Certamente la diversità più eclatante rispetto a noi è la visione della donna, per motivi religiosi, poi tutte le diversità culturali la rendevano una realtà completamente diversa dalla nostra , ma nonostante ciò ho vissuto bene lo stesso.
Rispetto a noi si può dire che vivono la vita con filosofia, con più tranquillità, soprattutto quando si presentano problemi, che per loro devono essere risolti con serenità, ricordando che siamo noi i fautori del nostro futuro; la mentalità è opposta a quella italiana, generalmente più frenetica e stressante.
Essendo un luogo totalmente diverso anche territorialmente ho potuto vivere esperienze che qui in Italia, ovviamente, non si possono fare, come andare sul quad nel deserto e visitare il grattacielo più alto al mondo, il Burj Khalifa.
Tutti mi hanno accolto a braccia aperte, curiosi sia del mio bagaglio culturale sia di me, non facendomi mai sentire emarginata dal gruppo; così ho stretto anche diversi legami con persone del posto, conoscendo anche le loro radici culturali.

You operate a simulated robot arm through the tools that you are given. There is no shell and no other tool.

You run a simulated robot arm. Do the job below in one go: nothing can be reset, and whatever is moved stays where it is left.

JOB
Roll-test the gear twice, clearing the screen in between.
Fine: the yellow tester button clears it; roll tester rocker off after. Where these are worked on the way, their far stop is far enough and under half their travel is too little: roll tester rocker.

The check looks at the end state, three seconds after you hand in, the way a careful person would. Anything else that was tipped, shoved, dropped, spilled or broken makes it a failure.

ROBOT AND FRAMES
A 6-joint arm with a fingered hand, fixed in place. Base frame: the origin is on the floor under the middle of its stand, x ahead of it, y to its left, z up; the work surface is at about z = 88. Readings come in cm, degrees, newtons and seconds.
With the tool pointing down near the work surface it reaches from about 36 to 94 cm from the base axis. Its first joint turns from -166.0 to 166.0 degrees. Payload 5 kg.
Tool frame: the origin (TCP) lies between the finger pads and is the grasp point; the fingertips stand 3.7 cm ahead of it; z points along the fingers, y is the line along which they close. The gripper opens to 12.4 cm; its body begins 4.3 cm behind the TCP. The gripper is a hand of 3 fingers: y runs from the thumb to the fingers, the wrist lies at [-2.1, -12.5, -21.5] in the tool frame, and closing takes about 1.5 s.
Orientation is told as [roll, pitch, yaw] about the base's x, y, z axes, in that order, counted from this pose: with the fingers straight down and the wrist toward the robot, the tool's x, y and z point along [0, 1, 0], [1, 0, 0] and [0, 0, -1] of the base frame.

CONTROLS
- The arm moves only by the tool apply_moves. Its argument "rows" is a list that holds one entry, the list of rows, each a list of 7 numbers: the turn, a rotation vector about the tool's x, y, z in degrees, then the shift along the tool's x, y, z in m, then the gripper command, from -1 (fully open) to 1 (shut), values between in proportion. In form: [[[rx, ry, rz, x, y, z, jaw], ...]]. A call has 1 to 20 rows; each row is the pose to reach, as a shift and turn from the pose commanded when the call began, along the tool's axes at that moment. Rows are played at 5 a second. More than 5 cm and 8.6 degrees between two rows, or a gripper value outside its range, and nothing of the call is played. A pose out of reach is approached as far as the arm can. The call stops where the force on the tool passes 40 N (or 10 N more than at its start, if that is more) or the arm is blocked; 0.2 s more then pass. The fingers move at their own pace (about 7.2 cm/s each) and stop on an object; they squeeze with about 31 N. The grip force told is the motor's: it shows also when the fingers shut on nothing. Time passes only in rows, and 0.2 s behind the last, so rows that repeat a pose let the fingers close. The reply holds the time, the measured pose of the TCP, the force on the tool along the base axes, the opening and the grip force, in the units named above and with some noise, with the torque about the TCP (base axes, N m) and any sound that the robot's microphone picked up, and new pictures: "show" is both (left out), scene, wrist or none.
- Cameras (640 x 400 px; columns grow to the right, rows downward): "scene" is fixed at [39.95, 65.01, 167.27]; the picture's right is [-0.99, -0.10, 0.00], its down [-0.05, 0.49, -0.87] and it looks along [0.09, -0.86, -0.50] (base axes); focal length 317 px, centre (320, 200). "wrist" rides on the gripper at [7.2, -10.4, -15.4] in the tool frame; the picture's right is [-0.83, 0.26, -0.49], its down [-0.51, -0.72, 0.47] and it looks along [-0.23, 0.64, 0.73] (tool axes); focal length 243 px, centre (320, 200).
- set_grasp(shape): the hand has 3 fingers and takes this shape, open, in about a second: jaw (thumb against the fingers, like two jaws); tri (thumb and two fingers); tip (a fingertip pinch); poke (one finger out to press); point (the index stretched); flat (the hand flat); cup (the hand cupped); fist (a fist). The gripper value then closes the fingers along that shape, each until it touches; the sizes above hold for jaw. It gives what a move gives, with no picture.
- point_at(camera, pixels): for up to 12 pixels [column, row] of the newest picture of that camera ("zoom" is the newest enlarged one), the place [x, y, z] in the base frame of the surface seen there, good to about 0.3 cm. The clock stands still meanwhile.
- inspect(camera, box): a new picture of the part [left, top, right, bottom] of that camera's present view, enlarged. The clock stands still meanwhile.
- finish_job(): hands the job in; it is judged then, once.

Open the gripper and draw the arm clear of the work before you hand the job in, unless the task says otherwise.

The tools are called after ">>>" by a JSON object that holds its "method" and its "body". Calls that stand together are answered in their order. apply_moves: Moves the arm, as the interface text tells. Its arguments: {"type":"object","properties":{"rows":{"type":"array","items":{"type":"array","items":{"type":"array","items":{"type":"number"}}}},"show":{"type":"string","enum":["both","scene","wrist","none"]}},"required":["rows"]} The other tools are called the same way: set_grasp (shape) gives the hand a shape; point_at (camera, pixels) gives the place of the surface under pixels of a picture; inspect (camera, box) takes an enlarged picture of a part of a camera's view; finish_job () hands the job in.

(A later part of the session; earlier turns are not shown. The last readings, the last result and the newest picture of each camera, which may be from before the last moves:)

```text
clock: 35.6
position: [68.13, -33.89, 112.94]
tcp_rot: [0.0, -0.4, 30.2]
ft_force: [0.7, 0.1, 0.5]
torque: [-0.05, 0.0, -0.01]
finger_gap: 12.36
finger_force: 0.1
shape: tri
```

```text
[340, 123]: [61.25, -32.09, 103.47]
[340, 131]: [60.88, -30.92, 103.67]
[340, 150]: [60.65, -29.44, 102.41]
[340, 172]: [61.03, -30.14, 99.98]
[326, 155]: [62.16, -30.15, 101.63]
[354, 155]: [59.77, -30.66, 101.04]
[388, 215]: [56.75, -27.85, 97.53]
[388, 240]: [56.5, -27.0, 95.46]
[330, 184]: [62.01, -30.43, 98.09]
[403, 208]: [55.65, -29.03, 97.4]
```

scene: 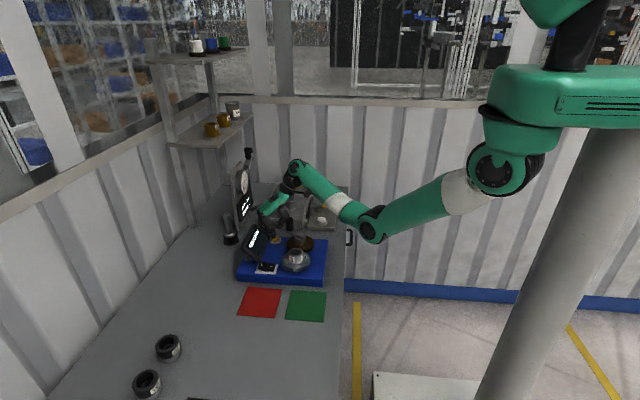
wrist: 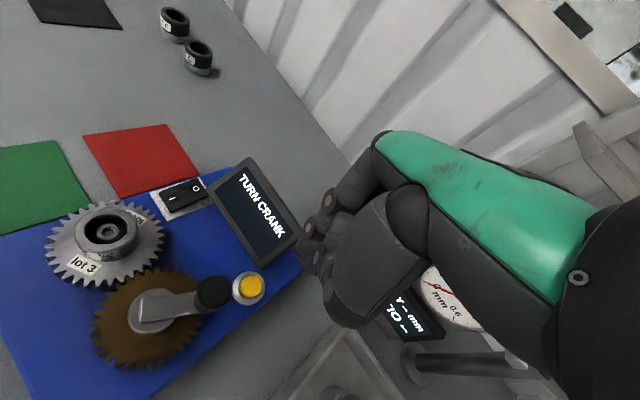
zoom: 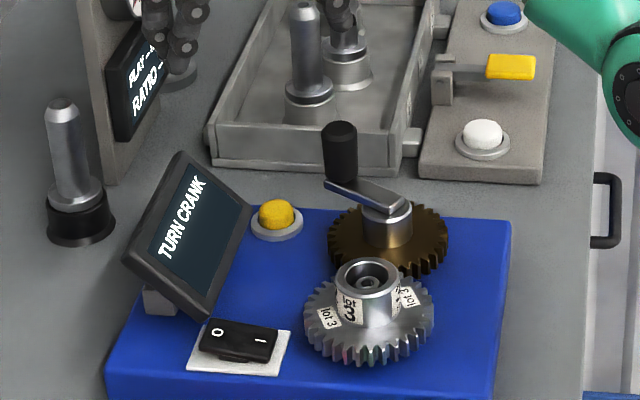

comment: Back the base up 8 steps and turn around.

Questa esperienza posso dire che mi ha aperto il mondo, mi ha insegnato molto, nonostante le difficoltà iniziali, ed ho capito proprio che ognuno è bello perché ha una storia da raccontare, e non bisogna mai fermarsi alle apparenze. Mi ha dato molti insegnamenti sull’adattamento, sulla resistenza, insomma mi ha reso quello che sono. C’è una frase che mi ha detto una mia amica quando sono andata via: “In Barhein si piange due volte, una quando arrivi, e una quando parti”, e devo dire che è vero.